You take care of the dolls. The dolls will take care of you.

Meet the twelve talking dolls. They scream, cry and comfort, threaten and pray, seduce and order, invoke and plead, explain, hypnotize, confess and terrorize. As an audience member you can pick the dolls up and hold them, take care of them and manipulate them. Or just listen. Together with the other participants in the piece, you create the condition that enables the dolls to appear as a part of your human kinship.

The doll is a thing, but also a body. It has arms and legs, eyes and mouth. When you look at the doll, it returns the gaze. It is speaking and singing. It becomes one of all these objects that ting and pling around you, demanding different types of response. We can have feelings for the doll, tenderness and care, but also nervosity or unease. It is in a borderland creature between life and death. The doll is undead. And it wants something from you.

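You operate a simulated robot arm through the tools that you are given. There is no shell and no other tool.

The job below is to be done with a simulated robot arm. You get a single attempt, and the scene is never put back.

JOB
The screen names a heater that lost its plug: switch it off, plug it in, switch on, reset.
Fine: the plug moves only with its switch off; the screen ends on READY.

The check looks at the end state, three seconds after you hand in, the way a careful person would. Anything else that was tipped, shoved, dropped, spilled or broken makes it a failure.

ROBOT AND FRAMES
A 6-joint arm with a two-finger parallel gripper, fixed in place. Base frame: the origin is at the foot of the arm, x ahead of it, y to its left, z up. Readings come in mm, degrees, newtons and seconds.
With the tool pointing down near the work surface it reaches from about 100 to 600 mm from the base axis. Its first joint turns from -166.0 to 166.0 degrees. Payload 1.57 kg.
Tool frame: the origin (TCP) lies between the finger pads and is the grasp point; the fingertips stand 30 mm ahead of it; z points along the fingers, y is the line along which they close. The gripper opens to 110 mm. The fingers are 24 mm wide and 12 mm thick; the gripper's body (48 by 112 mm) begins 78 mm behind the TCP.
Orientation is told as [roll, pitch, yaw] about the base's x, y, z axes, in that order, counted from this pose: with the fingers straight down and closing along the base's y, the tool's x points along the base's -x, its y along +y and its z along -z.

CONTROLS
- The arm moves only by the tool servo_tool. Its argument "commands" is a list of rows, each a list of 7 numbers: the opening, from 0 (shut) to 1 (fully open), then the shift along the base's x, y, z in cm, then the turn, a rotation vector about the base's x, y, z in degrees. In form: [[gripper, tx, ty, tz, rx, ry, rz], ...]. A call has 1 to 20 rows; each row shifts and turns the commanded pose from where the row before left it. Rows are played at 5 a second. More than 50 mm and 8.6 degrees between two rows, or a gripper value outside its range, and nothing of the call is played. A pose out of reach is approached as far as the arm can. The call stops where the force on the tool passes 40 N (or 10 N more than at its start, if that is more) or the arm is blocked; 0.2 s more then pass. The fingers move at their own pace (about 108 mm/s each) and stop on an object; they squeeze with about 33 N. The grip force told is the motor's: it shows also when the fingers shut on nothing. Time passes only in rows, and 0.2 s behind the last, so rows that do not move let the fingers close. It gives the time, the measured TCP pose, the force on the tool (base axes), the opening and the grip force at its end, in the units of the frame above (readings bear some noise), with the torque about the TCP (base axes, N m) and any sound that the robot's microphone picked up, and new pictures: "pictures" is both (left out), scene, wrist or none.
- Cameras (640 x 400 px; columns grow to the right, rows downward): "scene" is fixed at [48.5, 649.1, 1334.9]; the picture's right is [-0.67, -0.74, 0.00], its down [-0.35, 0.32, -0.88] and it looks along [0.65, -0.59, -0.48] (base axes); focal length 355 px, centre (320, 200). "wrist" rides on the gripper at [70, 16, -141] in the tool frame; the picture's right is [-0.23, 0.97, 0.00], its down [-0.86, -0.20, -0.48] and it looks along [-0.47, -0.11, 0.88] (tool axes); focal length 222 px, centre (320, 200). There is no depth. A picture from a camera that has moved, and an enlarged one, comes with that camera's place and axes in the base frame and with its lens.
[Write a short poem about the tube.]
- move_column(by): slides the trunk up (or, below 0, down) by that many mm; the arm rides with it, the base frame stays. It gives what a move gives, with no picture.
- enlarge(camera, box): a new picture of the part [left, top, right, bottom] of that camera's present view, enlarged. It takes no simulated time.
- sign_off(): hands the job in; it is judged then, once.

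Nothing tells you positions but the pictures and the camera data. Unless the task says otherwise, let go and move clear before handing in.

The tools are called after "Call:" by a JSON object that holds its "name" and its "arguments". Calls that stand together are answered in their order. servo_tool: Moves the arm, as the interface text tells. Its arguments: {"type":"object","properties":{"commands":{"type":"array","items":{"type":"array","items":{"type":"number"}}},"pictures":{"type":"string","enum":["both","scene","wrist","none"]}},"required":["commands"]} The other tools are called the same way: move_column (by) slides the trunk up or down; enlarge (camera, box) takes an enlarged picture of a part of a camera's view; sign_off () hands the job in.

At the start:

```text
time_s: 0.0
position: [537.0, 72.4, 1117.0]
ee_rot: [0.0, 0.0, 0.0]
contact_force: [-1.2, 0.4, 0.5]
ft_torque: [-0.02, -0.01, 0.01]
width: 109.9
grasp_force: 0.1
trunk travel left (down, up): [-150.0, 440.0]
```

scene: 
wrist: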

The piece presents unique handmade stoneware dolls equipped with responsive but pre-recorded voices belonging to twelve different actors. The voices create a polyphonic soundscape that the participants enter, shape and are shaped by. They can also choose to just listen and watch.

Here, a door opens to a playful and eerie world where the dolls are in power precisely through being dolls.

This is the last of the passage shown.